There is also an after-school tutoring program for 50 Y.E. Smith Elementary students selected by the principal, said Ellen Reckhow, a Durham County commissioner and a co-chairwoman of the East Durham Children's Initiative. And the initiative has attracted interest from a volunteer group that will soon launch a schoolwide reading program at Neal Middle, she said.

The next big step for the initiative will be to hold another community meeting later this year.

"This was about what needs to happen," Reckhow said. "We want to discuss how it should happen."

Reckhow and three other co-chairpeople guide a steering committee that distributes e-mail messages to about 70 people; it draws about 40 people at each meeting. The group has nine subcommittees working on various issues.

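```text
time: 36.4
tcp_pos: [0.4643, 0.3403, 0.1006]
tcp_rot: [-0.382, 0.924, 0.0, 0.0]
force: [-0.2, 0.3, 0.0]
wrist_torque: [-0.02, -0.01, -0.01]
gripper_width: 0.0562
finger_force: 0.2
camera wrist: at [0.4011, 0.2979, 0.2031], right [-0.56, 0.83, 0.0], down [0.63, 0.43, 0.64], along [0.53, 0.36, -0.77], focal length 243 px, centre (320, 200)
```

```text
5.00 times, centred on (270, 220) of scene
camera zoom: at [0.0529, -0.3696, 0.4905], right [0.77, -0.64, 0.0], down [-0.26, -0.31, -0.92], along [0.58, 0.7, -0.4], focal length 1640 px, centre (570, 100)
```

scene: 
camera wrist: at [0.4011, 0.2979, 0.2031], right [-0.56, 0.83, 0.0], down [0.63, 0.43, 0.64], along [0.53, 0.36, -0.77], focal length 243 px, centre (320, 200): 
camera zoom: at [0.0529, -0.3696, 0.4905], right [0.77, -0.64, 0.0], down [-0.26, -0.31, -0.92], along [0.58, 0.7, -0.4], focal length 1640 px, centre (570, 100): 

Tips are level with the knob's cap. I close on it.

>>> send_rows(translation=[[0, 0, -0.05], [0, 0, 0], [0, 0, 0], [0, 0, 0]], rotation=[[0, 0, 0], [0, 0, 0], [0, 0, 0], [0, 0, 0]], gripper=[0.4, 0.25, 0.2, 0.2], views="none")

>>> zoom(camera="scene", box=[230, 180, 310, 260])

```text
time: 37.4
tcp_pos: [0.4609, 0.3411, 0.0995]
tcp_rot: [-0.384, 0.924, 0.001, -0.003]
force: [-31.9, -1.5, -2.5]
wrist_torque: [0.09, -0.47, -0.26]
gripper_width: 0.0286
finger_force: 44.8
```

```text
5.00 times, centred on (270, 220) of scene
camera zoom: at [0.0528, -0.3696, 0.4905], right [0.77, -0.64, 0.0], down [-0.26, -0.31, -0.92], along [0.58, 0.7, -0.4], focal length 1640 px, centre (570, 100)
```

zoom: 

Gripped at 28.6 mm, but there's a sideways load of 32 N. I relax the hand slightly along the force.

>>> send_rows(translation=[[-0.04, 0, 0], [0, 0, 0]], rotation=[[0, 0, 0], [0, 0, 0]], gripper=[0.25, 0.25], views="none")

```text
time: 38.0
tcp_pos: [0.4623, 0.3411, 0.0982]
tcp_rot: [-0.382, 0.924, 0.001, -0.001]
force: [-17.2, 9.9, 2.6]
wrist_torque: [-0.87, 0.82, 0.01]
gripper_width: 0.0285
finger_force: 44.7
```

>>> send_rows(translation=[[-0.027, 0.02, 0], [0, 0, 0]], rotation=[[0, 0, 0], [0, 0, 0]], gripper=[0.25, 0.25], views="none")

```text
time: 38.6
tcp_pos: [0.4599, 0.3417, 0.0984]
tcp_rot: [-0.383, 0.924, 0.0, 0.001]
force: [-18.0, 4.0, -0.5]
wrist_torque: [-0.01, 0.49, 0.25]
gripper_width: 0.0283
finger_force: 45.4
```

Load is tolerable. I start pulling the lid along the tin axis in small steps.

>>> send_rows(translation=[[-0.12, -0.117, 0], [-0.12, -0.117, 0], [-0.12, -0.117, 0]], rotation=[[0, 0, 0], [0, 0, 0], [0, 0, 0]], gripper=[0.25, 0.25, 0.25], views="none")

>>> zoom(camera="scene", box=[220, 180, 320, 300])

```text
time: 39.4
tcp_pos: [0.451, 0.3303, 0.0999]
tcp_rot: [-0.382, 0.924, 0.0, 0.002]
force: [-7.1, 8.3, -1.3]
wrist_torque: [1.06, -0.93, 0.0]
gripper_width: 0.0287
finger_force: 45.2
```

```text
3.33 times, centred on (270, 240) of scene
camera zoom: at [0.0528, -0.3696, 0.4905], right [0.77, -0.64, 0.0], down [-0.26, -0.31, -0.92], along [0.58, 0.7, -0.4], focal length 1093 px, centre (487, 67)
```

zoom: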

The initiative has no paid staff, Reckhow said.
comments (1)
« Wanda Boone wrote on Friday, Oct 16 at 03:13 PM »
I would like it to be clear that the table facilitators were not just agency folks and/or professionals. What is lost in this excellent piece on the Community Conversation is that regular folks like you and me served as facilitators as well.

Members of the community came up to the mic and shared their dreams of a better tomorrow and were engaged. There are also 18 Ambassadors who are on the ground, talking to residents within their neighborhoods and asking the same questions and bringing information back.

What I am most excited about is that professionals and community members sat at the Community Conversation together without one or the other being in charge, a tapestry of what and who has made Durham a place that I have been proud to call home for 38 years. We saw some of the best of Durham at the Community Conversation last night...now the real work begins!

For people without internet, the meeting notes are being transcribed and taken to the community by hand via the Ambassadors.

We will do this - Whatever it takes!